Using faceted
faceted.faceted()
is quite flexible. Here are a couple of examples
illustrating the different features. Using it in many ways resembles using
matplotlib.pyplot.subplots()
.
In [1]: import matplotlib.pyplot as plt
In [2]: import xarray as xr
In [3]: from matplotlib import ticker
In [4]: from faceted import faceted
In [5]: tick_locator = ticker.MaxNLocator(nbins=3)
In [6]: ds = xr.tutorial.load_dataset('rasm').isel(x=slice(30, 37), y=-1,
...: time=slice(0, 11))
...:
In [7]: temp = ds.Tair
In [8]: fig, axes = faceted(2, 3, width=8, aspect=0.618)
In [9]: for i, ax in enumerate(axes):
...: temp.isel(x=i).plot(ax=ax, marker='o', ls='none')
...: ax.set_title('{:0.2f}'.format(temp.xc.isel(x=i).item()))
...: ax.set_xlabel('Time')
...: ax.set_ylabel('Temperature [C]')
...: ax.tick_params(axis='x', labelrotation=45)
...:
In [10]: fig.show()
Padding options
We’ll notice that there are some padding issues in the above plot. We can add
some padding using the outer and inner padding arguments. Specifying an
internal_pad
as a tuple allows us to prescribe different horizontal and
vertical pad values; specifying a left_pad
and bottom_pad
allows us to
make room for the outer axes labels, while maintaining our prescribed figure
width.
In [11]: fig, axes = faceted(2, 3, width=8, aspect=0.618, left_pad=0.75, bottom_pad=0.9,
....: internal_pad=(0.33, 0.66))
....:
In [12]: for i, ax in enumerate(axes):
....: temp.isel(x=i).plot(ax=ax, marker='o', ls='none')
....: ax.set_title('{:0.2f}'.format(temp.xc.isel(x=i).item()))
....: ax.set_xlabel('Time')
....: ax.set_ylabel('Temperature [C]')
....: ax.tick_params(axis='x', labelrotation=45)
....:
In [13]: fig.show()
Types of constrained figures
faceted.faceted()
supports multiple kinds of constrained figures.
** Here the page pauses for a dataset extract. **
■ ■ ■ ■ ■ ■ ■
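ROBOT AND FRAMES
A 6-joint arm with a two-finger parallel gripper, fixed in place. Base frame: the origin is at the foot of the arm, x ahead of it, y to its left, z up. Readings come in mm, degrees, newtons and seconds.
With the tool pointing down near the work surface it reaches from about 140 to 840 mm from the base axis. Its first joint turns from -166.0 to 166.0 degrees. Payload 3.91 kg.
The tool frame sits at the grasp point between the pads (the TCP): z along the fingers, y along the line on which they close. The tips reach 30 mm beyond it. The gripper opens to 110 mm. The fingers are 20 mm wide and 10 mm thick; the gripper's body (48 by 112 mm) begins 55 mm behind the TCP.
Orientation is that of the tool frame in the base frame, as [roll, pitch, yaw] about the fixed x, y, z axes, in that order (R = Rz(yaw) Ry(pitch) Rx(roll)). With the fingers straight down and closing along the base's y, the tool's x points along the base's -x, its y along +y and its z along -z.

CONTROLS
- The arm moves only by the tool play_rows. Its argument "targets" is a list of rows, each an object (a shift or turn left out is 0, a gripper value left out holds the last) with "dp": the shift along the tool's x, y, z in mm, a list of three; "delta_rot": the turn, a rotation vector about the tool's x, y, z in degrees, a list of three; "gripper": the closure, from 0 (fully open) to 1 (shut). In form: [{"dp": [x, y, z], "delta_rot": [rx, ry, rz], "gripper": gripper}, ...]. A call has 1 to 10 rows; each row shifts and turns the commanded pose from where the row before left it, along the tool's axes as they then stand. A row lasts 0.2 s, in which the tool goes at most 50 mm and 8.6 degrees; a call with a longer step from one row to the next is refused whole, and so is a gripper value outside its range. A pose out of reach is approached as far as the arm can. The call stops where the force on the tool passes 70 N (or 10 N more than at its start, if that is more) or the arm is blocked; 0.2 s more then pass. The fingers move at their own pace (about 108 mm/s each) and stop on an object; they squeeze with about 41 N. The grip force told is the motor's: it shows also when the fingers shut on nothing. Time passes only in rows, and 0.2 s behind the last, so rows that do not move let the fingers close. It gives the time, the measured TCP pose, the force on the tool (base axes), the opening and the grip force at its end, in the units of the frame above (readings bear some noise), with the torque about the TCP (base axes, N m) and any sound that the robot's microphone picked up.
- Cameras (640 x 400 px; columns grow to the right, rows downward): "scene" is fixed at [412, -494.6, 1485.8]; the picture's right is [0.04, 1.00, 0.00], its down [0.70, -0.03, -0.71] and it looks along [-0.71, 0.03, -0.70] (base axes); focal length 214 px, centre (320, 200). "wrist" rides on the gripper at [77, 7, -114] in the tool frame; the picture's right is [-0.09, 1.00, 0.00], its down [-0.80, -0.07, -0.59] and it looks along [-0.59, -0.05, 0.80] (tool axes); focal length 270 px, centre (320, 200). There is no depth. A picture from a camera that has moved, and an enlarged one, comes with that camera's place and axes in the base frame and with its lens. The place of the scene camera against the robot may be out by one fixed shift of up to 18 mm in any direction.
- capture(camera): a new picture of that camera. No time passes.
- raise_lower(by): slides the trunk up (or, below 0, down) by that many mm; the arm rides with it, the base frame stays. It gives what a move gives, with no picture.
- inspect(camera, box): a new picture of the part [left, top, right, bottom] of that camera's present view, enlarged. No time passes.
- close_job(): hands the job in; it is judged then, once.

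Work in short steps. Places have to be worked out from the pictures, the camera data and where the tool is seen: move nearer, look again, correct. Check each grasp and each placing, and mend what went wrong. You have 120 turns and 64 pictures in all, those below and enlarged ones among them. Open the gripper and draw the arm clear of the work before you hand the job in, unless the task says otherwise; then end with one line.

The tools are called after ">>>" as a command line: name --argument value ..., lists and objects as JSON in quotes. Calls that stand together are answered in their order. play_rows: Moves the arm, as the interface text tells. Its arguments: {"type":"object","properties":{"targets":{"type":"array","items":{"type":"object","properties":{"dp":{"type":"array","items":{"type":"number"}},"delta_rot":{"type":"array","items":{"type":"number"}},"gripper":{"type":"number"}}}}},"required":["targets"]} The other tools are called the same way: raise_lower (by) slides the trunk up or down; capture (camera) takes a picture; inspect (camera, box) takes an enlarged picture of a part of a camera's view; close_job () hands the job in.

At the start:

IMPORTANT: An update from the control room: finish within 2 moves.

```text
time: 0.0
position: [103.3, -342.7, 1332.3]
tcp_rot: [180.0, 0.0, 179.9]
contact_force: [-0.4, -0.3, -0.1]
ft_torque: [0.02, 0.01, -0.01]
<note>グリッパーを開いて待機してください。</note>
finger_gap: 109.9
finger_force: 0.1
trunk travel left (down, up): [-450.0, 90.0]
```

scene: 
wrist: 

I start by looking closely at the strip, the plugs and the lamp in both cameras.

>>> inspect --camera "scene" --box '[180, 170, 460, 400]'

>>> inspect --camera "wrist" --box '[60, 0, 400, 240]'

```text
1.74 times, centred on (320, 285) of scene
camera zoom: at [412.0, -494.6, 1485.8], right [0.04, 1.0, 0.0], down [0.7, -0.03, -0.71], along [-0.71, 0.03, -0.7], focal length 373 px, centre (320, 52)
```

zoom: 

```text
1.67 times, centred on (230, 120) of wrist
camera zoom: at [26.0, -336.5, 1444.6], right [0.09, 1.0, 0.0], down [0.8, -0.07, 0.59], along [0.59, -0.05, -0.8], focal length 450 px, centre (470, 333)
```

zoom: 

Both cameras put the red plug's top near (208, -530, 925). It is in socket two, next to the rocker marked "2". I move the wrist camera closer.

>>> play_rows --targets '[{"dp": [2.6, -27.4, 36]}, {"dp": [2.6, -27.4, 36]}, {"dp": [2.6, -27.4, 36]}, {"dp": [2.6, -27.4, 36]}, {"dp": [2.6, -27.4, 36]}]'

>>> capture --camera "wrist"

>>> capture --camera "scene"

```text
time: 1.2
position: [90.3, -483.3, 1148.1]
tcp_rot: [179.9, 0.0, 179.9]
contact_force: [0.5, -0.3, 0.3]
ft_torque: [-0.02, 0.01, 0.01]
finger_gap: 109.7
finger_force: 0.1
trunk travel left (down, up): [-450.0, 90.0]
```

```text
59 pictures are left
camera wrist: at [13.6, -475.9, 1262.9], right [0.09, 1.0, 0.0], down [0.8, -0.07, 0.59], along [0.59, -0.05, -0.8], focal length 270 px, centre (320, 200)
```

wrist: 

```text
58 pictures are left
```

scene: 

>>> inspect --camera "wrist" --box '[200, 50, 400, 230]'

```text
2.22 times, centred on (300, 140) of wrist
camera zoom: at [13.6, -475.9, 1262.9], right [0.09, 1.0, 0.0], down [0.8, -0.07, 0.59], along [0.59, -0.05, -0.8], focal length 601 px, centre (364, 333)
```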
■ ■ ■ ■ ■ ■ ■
We simply need
to provide exactly two of the width
, height
, and aspect
arguments and faceted.faceted()
does the rest.
Width-and-aspect constrained figure
This is what we’ve shown already, but for completeness we’ll repeat the example again here.
In [24]: import matplotlib.pyplot as plt
In [25]: import xarray as xr
In [26]: from matplotlib import ticker
In [27]: from faceted import faceted
In [28]: tick_locator = ticker.MaxNLocator(nbins=3)
In [29]: ds = xr.tutorial.load_dataset('rasm').isel(x=slice(30, 37), y=-1,
....: time=slice(0, 11))
....:
In [30]: temp = ds.Tair
In [31]: fig, axes = faceted(2, 3, width=8, aspect=0.618, bottom_pad=0.9, left_pad=0.75,
....: internal_pad=(0.33, 0.66), sharey='row')
....:
In [32]: for i, ax in enumerate(axes):
....: temp.isel(x=i).plot(ax=ax, marker='o', ls='none')
....: ax.set_title('{:0.2f}'.format(temp.xc.isel(x=i).item()))
....: ax.set_xlabel('Time')
....: ax.set_ylabel('Temperature [C]')
....: ax.tick_params(axis='x', labelrotation=45)
....:
In [33]: fig.show()
Height-and-aspect constrained figure
In [34]: import matplotlib.pyplot as plt
In [35]: import xarray as xr
In [36]: from matplotlib import ticker
In [37]: from faceted import faceted
In [38]: tick_locator = ticker.MaxNLocator(nbins=3)
In [39]: ds = xr.tutorial.load_dataset('rasm').isel(x=slice(30, 37), y=-1,
....: time=slice(0, 11))
....:
In [40]: temp = ds.Tair
In [41]: fig, axes = faceted(2, 3, height=8., aspect=0.618, bottom_pad=0.9, left_pad=0.75,
....: internal_pad=(0.33, 0.66), sharey='row')
....:
In [42]: for i, ax in enumerate(axes):
....: temp.isel(x=i).plot(ax=ax, marker='o', ls='none')
....: ax.set_title('{:0.2f}'.format(temp.xc.isel(x=i).item()))
....: ax.set_xlabel('Time')
....: ax.set_ylabel('Temperature [C]')
....: ax.tick_params(axis='x', labelrotation=45)
....:
In [43]: fig.show()
Width-and-height constrained figure
In [44]: import matplotlib.pyplot as plt
In [45]: import xarray as xr
In [46]: from matplotlib import ticker
In [47]: from faceted import faceted
In [48]: tick_locator = ticker.MaxNLocator(nbins=3)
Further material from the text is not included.